-- MATERIAL PROVIDED start --
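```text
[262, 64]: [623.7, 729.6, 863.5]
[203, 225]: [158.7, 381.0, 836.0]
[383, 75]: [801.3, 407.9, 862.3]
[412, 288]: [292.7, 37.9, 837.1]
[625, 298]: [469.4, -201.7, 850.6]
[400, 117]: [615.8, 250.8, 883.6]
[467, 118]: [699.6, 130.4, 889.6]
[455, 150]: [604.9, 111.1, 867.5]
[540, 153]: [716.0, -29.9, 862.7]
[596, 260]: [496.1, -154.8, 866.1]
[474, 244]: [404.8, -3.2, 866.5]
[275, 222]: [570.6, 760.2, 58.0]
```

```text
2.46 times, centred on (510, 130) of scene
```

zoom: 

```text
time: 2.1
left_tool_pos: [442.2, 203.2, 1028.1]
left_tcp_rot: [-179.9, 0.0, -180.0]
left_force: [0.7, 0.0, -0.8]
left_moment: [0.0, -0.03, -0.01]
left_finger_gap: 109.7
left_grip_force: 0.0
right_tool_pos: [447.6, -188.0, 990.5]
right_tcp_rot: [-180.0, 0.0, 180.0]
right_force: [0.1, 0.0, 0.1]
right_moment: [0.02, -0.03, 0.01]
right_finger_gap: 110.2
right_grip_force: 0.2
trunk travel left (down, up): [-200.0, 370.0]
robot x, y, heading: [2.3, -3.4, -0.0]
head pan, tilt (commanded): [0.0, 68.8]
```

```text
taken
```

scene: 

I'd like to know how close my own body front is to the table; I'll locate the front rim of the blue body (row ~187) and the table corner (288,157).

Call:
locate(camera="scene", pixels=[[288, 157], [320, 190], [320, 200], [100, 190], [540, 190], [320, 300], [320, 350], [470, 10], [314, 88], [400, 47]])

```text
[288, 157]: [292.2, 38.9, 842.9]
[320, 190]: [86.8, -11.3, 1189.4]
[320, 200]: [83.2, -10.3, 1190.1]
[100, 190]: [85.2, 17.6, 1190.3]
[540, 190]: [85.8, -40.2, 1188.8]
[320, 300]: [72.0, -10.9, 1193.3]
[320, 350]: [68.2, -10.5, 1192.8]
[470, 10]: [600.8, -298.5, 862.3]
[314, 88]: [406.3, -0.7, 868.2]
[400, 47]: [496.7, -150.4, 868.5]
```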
-- MATERIAL PROVIDED end --
EXERCISE REQUIREMENTS –
Repeat the listing in full, keeping every line exactly as it is.

ANSWER –
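```text
[262, 64]: [623.7, 729.6, 863.5]
[203, 225]: [158.7, 381.0, 836.0]
[383, 75]: [801.3, 407.9, 862.3]
[412, 288]: [292.7, 37.9, 837.1]
[625, 298]: [469.4, -201.7, 850.6]
[400, 117]: [615.8, 250.8, 883.6]
[467, 118]: [699.6, 130.4, 889.6]
[455, 150]: [604.9, 111.1, 867.5]
[540, 153]: [716.0, -29.9, 862.7]
[596, 260]: [496.1, -154.8, 866.1]
[474, 244]: [404.8, -3.2, 866.5]
[275, 222]: [570.6, 760.2, 58.0]
```

```text
2.46 times, centred on (510, 130) of scene
```

zoom: 

```text
time: 2.1
left_tool_pos: [442.2, 203.2, 1028.1]
left_tcp_rot: [-179.9, 0.0, -180.0]
left_force: [0.7, 0.0, -0.8]
left_moment: [0.0, -0.03, -0.01]
left_finger_gap: 109.7
left_grip_force: 0.0
right_tool_pos: [447.6, -188.0, 990.5]
right_tcp_rot: [-180.0, 0.0, 180.0]
right_force: [0.1, 0.0, 0.1]
right_moment: [0.02, -0.03, 0.01]
right_finger_gap: 110.2
right_grip_force: 0.2
trunk travel left (down, up): [-200.0, 370.0]
robot x, y, heading: [2.3, -3.4, -0.0]
head pan, tilt (commanded): [0.0, 68.8]
```

```text
taken
```

scene: 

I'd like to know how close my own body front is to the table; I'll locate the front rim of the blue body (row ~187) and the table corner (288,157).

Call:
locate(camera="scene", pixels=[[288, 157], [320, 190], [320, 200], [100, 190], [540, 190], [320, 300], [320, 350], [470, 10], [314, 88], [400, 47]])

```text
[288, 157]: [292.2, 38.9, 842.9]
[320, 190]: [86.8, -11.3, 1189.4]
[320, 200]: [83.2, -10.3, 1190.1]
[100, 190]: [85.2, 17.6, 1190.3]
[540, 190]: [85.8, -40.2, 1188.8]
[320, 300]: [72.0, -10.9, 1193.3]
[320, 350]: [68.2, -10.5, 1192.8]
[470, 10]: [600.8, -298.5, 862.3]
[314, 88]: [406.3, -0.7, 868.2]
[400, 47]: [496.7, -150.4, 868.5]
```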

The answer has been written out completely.